We will do the computations explicitly for the concrete example of \(K={\mathbb {F}}_{2}\). There are 6 invertible matrices, namely

$$\begin{aligned} \mathbb {1}_{2},\quad \begin{bmatrix} 0&{}\quad 1\\ 1&{}\quad 0\end{bmatrix},\quad \begin{bmatrix} 1&{}\quad 0\\ 1&{}\quad 1\end{bmatrix},\quad \begin{bmatrix} 1&{}\quad 1\\ 0&{}\quad 1\end{bmatrix},\quad \begin{bmatrix} 0&{}\quad 1\\ 1&{}\quad 1\end{bmatrix},\quad \begin{bmatrix} 1&{}\quad 1\\ 1&{}\quad 0\end{bmatrix}. \end{aligned}$$

The identity obviously yields a contribution of \(2^{8}\). The next three are conjugate to \(J_{2}\) with \(\alpha =1\), therefore yielding a contribution of \(2^{4}\) each. The last two have no eigenvalues over K. Their eigenvalues are the roots \(t_{1},t_{2}\) of the polynomial \(x^{2}+x+1\). As these roots satisfy \(t_{1}^{2}=t_{2},t_{2}^{2}=t_{1}\), both matrices give a contribution of \(2^2\). This gives a total of \(2^{8}+3\cdot 2^{4}+2\cdot 2^{2}=312\) which divided by the total number of invertible matrices gives \(312/6=52\). This number fits the formulae which were obtained, using completely different methods, by Petersson and Scherer in [4].

7 Outlook

Theorem 3.4 suggests the following question: how many invertible \(n\times n\)-matrices M have

$$\begin{aligned} \dim \mathrm {Eig}_{1}(M^{T}\otimes M^{T}\otimes M^{-1})=k \end{aligned}$$

for a given \(k\in {\mathbb {N}}\)?

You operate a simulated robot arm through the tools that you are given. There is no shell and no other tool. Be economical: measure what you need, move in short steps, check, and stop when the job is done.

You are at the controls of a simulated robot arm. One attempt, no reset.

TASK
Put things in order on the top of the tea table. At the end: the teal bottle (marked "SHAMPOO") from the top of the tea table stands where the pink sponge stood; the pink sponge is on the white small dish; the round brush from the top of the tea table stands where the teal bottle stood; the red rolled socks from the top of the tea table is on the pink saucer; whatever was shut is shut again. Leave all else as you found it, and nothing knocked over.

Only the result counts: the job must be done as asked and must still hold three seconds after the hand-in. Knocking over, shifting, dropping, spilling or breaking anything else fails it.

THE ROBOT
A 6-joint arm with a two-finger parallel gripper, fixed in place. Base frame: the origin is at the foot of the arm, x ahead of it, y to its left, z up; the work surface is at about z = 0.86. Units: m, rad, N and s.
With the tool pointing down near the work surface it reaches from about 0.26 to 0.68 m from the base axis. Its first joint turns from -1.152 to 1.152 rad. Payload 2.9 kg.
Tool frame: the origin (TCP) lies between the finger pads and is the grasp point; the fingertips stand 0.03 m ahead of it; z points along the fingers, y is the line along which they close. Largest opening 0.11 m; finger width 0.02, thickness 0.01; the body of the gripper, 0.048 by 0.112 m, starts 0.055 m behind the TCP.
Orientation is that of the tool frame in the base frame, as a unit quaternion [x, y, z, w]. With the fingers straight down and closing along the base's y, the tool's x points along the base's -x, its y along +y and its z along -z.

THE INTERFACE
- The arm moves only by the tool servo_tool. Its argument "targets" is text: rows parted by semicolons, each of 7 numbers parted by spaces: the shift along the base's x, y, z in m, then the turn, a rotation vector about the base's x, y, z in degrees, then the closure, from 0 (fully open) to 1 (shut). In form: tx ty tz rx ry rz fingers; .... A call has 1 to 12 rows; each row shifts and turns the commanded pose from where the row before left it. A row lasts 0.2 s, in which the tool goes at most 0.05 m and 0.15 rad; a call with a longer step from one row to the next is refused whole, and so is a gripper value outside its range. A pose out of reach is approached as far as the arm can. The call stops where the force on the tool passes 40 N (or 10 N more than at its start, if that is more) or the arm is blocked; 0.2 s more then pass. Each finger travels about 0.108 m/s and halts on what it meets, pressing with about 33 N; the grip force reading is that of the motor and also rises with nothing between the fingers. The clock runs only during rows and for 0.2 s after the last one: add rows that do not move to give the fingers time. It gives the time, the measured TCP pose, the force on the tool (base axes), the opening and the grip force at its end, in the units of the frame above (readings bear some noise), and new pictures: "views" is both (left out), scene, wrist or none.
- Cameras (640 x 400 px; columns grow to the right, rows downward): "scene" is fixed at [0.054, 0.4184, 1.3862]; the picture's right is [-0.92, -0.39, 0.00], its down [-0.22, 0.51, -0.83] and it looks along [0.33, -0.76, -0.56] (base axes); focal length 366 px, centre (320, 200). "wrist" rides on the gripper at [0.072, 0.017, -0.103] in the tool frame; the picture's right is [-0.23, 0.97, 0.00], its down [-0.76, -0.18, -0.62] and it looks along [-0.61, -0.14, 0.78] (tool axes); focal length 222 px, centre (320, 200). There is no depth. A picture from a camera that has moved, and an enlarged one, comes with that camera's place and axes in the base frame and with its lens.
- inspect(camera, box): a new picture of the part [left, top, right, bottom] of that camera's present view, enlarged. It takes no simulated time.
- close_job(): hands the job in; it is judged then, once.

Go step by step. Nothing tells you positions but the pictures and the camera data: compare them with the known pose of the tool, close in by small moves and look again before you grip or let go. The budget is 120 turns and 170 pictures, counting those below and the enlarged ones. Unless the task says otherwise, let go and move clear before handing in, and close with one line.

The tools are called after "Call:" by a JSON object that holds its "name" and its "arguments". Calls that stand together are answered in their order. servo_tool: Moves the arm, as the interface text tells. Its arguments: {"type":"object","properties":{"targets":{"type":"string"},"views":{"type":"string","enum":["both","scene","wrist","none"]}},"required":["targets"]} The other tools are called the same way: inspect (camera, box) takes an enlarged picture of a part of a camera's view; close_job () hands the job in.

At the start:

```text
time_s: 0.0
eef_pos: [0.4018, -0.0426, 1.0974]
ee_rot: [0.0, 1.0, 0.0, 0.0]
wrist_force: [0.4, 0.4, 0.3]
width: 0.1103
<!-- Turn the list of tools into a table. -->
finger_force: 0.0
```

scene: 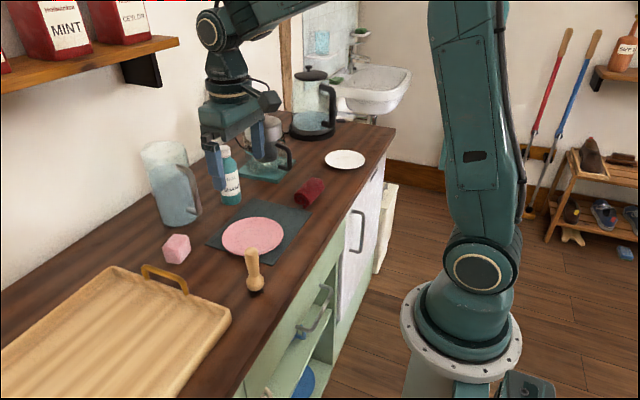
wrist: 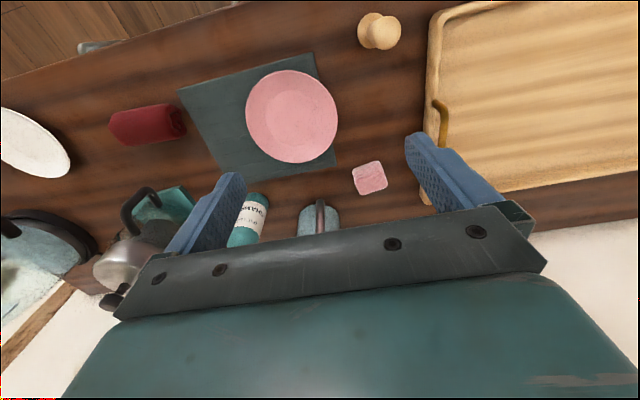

If q and n are fixed, this is a finite problem and can therefore be calculated, but this is rather tedious and time-consuming. Having a closed formula in q and n would be nice.

On the algebraic side, it would be interesting to see whether the method described in this paper can also be used to count certain subclasses of algebras, like alternating algebras, associative algebras, or division algebras.